There’s the element of living — and surviving — with the enemy, in a hostile environment: the Guernsey islanders with the German occupants during WWII; me with my hostile, controlling, passive-aggressive housemate (who’s recently been acting up).
There’s the theme of personal liberation even going against expectations as the leading female character makes her own path, finds her own way, following her heart, breaking a stifling engagement, stating her independence.

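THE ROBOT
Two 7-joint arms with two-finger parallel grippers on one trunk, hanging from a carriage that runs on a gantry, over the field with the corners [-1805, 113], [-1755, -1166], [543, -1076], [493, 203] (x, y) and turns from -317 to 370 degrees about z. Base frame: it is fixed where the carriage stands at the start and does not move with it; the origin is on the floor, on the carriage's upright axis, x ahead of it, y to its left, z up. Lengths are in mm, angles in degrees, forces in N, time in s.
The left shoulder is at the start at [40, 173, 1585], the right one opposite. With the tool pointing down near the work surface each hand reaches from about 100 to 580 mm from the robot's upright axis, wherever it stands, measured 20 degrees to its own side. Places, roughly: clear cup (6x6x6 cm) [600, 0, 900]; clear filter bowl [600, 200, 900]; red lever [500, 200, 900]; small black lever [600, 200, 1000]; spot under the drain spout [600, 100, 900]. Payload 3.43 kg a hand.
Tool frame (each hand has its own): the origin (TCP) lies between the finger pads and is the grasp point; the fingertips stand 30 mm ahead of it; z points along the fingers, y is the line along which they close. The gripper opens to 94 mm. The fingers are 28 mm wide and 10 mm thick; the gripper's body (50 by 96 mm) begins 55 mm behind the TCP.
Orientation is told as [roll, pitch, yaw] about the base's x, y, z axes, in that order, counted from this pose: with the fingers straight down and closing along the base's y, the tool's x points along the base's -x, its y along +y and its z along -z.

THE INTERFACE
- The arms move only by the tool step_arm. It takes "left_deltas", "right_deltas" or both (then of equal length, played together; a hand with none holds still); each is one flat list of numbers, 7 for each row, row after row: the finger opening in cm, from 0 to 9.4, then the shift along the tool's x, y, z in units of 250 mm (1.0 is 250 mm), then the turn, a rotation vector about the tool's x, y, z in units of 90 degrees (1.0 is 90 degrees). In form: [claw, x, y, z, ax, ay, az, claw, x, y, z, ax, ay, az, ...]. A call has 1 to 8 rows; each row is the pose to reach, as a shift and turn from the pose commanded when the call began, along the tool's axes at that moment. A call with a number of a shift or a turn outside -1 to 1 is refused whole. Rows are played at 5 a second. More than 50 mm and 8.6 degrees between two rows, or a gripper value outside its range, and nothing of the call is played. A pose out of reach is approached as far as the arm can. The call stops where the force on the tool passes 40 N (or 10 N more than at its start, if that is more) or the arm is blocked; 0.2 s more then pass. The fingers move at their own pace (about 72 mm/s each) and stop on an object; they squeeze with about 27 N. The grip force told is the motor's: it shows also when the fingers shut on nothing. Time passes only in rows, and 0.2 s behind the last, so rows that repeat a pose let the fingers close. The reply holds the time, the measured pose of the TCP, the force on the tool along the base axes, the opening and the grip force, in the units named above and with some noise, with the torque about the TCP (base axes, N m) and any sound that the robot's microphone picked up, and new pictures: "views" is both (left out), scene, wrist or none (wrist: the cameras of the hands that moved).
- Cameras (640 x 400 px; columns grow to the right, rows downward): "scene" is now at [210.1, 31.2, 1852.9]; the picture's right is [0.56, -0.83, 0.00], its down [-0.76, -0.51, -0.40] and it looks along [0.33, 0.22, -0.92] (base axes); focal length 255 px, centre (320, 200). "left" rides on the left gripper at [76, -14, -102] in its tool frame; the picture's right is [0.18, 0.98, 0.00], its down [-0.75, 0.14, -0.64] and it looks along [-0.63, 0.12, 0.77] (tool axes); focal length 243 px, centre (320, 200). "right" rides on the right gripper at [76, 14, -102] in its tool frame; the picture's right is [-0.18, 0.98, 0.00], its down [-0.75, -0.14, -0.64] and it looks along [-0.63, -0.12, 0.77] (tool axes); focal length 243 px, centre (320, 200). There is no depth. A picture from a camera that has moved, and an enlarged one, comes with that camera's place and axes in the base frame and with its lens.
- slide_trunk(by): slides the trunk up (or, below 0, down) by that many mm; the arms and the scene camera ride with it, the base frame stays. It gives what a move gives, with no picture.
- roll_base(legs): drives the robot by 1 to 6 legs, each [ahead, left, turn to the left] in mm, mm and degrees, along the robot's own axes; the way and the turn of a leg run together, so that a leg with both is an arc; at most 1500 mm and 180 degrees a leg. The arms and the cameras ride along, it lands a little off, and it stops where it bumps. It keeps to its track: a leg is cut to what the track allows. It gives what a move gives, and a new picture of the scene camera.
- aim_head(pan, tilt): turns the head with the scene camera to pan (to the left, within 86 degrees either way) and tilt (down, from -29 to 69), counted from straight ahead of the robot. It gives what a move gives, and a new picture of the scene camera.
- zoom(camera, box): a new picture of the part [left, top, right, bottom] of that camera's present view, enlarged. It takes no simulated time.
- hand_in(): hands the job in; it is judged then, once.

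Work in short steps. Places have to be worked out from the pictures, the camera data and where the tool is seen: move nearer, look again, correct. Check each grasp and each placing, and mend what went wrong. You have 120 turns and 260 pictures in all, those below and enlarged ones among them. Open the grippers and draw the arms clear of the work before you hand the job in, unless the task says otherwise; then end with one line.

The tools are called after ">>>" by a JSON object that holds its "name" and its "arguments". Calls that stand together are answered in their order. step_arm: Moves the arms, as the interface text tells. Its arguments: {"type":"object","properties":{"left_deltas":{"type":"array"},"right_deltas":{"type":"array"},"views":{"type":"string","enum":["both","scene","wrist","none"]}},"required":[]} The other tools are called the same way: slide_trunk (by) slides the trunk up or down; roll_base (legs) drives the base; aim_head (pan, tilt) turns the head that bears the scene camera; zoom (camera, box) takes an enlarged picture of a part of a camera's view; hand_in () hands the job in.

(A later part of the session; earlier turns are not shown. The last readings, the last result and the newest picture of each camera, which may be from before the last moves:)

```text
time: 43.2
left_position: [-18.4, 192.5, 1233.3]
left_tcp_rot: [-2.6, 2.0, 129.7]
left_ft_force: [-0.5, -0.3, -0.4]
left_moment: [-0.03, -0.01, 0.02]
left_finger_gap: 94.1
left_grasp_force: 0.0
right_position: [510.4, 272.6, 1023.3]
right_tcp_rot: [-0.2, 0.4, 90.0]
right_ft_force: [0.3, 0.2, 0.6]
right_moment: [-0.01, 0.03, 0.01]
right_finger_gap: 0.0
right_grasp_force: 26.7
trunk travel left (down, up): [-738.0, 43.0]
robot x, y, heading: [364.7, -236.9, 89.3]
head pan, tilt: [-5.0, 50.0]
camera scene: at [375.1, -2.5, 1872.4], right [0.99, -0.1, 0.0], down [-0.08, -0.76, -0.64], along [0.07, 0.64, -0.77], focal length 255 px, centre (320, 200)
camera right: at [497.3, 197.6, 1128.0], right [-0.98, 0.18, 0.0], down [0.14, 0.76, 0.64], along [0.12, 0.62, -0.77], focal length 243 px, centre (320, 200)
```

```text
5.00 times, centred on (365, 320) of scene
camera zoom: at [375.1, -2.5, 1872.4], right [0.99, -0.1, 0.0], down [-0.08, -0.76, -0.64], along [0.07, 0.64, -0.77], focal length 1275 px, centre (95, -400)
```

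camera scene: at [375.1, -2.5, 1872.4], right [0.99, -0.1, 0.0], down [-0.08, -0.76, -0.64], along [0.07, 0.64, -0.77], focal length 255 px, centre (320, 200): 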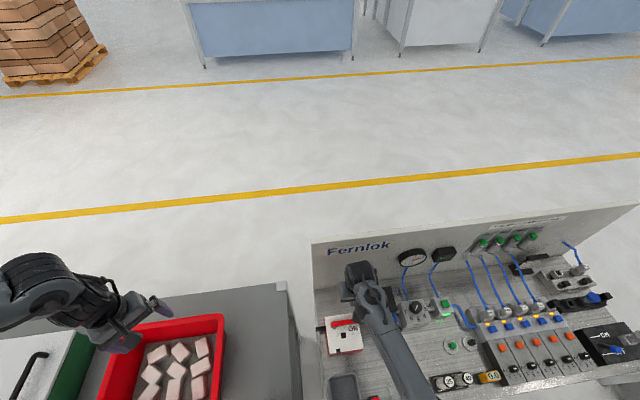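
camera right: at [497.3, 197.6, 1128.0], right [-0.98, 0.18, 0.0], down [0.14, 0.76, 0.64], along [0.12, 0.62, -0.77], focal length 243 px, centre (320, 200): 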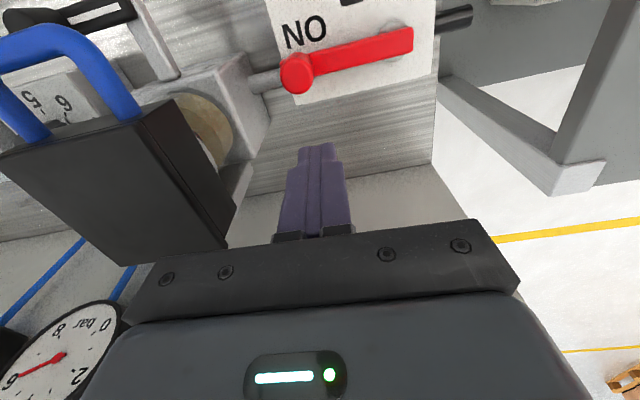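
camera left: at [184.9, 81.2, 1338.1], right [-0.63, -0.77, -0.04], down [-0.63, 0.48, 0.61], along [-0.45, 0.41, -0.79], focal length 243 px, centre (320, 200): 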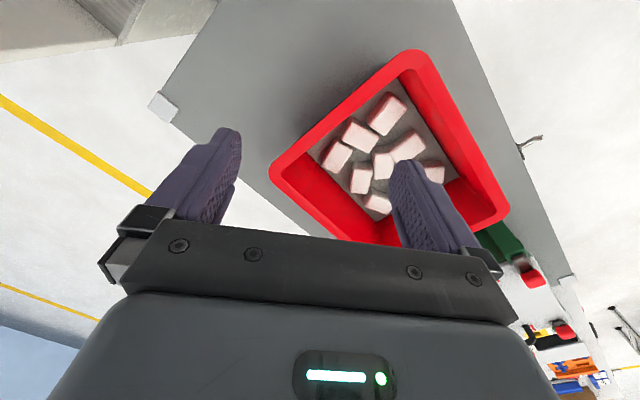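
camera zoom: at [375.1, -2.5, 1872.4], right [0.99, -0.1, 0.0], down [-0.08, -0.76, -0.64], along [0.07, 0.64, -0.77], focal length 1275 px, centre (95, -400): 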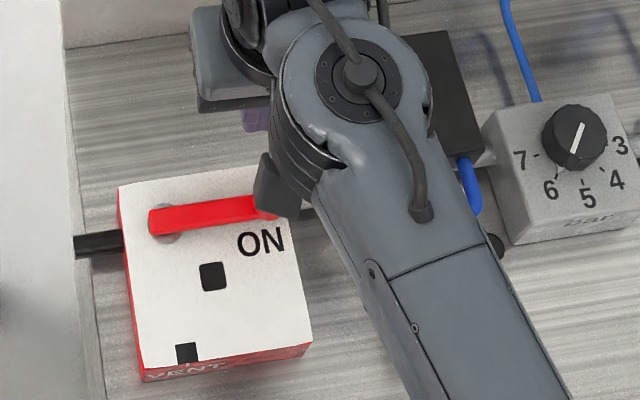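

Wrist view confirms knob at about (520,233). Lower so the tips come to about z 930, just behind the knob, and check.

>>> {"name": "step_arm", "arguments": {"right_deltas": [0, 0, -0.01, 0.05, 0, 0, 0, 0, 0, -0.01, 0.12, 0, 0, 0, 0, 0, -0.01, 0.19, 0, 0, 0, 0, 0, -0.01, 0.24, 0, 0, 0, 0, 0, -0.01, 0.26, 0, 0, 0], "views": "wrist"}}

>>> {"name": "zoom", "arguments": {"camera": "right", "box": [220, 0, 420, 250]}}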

And also, the related theme of the importance of getting support from the right people in finding our path or in finding the courage to actually walk our way.
Another important element is also that of the “chosen family” or “village”: so much of the story in this movie is about not being able to have or connect to or be loved by one’s biological family but finding support and connection and love within a group of people who are a chosen family, a tribe in which persons support and love one another profoundly and without stifling each other. A theme that is extremely dear to me and similar to what I have experienced in most of my life.
And finally, there’s the topic of the “impossible love”, of the profound, instinctive, almost immediate but also unexpected connection and understanding and attraction between two people who seem so different and yet share so much deep inside them. Something I’ve experienced, too, more than once: for me those connections, those moments, were lovely and beautiful and wonderful, even joyful, but also painful sometimes because many of them didn’t last as much as I would have liked them to or didn’t develop as fully as I would have hoped. In the film The Guernsey Literary and Potato Peel Pie Society, instead, the seemingly “impossible love” — the profound, instinctive, almost immediate but also unexpected connection and attraction between the writer and the pig-farmer — ends happily, somehow giving me some vicarious catharsis, I guess.